Avoid the trap of comfort

Zahra Irfan
Imagine. Create. Write.
3 min readAug 17, 2018

When looking for a job, we are seeking to satisfy a set of needs. Lets look at a basic and broad ladder of employee needs.

  1. Security: includes a pay that covers your needs, job security and ability to do the required job.
  2. Environment: includes culture, team structure and manager-subordinate relationships.
  3. Challenge: includes aligning the goal of the employee to the company’s goals and enabling a mutual growth.

I call it a ‘ladder’ of needs because usually we seek fulfillment of needs in this order. Step 1 is very basic and might be the first thing you look at to accept or reject a job. Once this step is achieved you consider the dynamics and environment of the work place. You try to match your values with the organization’s vision and develop comfort with the people there. These steps can be assessed fairly quickly and once attained help you develop a comfort. You gain expertise in your skills, develop a streamlined process of working and good relationships while being paid a favorable amount. Such a job is good BUT its not great.
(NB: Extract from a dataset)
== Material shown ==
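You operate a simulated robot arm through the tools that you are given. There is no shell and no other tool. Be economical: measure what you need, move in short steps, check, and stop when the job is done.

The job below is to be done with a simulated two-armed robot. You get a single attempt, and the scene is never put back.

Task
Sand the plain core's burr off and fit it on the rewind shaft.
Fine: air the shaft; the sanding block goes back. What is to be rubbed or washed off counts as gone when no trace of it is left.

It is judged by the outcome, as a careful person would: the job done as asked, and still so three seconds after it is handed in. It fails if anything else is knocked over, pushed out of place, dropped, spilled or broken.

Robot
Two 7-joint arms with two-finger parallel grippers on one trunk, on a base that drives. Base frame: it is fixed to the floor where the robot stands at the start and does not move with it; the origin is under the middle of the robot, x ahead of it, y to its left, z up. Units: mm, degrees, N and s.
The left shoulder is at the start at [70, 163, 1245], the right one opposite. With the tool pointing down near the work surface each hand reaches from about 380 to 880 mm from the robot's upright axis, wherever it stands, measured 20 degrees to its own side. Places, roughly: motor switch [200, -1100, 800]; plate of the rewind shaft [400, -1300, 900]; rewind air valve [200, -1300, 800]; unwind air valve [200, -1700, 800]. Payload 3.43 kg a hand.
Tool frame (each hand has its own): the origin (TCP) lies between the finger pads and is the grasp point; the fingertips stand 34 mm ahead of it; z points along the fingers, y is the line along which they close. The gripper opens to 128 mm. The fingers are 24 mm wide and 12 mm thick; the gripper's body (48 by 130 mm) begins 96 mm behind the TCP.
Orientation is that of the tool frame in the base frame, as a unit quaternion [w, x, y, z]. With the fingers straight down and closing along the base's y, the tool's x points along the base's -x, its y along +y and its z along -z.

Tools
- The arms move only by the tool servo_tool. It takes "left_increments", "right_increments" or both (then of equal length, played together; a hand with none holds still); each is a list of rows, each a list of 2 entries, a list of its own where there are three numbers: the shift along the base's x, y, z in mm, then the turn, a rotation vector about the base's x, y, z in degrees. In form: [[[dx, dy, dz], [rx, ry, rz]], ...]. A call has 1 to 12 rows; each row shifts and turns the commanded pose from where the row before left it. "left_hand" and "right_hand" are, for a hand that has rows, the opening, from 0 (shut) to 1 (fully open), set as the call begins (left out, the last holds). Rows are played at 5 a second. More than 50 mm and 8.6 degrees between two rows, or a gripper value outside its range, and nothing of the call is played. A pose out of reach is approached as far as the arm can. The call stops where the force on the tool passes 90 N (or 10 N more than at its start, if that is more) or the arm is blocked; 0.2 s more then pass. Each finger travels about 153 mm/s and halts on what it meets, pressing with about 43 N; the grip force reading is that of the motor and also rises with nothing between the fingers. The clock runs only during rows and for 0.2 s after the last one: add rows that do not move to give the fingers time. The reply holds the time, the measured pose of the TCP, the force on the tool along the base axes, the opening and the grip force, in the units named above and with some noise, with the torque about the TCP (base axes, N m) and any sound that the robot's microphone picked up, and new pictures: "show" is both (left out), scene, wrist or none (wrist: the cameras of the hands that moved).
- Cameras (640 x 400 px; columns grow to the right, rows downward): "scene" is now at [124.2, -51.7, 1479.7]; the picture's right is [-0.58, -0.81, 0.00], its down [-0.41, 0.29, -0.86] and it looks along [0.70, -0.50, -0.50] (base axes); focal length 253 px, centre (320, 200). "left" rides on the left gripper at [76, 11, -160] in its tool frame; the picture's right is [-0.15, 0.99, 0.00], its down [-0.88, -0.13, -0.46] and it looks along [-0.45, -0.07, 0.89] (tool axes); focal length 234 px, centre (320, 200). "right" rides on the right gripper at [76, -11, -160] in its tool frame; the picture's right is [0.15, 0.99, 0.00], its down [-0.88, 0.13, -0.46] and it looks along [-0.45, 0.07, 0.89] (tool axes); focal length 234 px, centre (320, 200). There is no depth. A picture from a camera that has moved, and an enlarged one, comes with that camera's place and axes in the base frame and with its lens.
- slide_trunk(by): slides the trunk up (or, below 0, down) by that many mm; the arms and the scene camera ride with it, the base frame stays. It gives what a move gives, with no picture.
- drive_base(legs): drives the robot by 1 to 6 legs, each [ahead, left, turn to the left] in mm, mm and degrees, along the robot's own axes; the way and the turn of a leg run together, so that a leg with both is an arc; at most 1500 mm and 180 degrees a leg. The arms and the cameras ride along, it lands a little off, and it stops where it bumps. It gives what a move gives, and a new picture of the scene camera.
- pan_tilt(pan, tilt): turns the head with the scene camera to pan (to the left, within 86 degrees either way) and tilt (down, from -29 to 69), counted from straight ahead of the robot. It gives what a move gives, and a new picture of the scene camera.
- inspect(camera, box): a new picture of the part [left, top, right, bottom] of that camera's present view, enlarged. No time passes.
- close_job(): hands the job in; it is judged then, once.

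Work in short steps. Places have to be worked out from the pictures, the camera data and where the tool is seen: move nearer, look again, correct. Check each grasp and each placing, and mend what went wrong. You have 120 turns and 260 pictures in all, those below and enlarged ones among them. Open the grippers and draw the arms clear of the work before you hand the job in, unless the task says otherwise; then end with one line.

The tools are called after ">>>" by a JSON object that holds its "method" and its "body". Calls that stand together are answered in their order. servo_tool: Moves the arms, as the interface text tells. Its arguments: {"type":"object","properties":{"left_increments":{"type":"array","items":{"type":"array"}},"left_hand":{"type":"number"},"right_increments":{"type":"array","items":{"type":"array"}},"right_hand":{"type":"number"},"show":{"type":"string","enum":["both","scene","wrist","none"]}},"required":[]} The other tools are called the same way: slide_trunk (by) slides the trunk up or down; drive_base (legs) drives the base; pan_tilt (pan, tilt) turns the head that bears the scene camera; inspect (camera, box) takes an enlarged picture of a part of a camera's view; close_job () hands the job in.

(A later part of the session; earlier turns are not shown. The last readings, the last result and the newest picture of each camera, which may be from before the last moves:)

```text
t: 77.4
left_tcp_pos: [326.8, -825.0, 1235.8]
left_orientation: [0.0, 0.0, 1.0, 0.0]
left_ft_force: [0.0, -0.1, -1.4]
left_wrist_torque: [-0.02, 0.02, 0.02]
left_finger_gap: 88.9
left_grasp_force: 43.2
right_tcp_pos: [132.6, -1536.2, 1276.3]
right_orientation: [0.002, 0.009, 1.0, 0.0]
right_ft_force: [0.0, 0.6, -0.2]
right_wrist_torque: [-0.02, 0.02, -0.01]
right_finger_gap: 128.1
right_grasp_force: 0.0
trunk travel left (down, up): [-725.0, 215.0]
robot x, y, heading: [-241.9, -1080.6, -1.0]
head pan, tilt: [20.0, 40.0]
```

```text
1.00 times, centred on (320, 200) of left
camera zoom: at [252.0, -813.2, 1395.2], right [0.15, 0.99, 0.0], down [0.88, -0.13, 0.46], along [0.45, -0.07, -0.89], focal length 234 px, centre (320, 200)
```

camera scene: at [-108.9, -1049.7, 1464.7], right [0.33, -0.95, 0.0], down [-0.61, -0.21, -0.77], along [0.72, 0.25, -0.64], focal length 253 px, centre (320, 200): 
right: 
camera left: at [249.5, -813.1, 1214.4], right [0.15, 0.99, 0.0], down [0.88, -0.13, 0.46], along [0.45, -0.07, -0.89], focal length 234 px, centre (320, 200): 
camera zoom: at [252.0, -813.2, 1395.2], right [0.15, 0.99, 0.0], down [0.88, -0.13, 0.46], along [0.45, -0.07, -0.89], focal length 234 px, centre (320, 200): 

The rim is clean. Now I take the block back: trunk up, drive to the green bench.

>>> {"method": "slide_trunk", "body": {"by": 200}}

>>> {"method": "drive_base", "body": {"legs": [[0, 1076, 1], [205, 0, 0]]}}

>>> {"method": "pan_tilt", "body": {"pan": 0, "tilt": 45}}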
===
Most jobs stop at being good and fail to continuously challenge employees. This is what step 3 is all about. Its about going beyond the skill set that was required when you first joined the job. A great job exposes you to new things and helps you achieve your personal goals. However, only progressive organizations can take you to step 3. An organization with a weak ambition to go ahead will be completely okay with the skills you already have. The company will be okay with its current clients, with its current stream of constant income and will eventually drag you in to developing a self-destructive comfort zone.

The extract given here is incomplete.